§ Source excerpt

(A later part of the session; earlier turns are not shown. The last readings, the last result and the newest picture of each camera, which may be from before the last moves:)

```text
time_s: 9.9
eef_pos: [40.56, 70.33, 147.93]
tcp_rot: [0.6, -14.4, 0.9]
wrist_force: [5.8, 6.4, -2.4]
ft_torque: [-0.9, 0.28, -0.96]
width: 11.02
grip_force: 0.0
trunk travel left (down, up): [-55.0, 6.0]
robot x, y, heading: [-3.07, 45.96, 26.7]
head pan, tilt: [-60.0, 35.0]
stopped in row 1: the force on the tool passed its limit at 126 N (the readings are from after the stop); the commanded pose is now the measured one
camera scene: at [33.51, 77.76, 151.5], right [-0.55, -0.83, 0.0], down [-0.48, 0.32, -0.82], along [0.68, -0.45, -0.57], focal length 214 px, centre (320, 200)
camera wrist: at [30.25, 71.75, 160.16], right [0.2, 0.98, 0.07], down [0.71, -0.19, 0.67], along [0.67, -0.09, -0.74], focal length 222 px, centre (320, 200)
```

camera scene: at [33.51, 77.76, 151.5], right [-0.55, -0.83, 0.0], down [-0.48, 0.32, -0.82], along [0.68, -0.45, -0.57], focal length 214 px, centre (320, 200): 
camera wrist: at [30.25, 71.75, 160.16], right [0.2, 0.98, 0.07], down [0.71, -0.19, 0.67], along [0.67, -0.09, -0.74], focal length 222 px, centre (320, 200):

§ Instruction
Which lines in the listing above hold the word "readings"? Show each of them.

§ Final answer
(A later part of the session; earlier turns are not shown. The last readings, the last result and the newest picture of each camera, which may be from before the last moves:)
stopped in row 1: the force on the tool passed its limit at 126 N (the readings are from after the stop); the commanded pose is now the measured one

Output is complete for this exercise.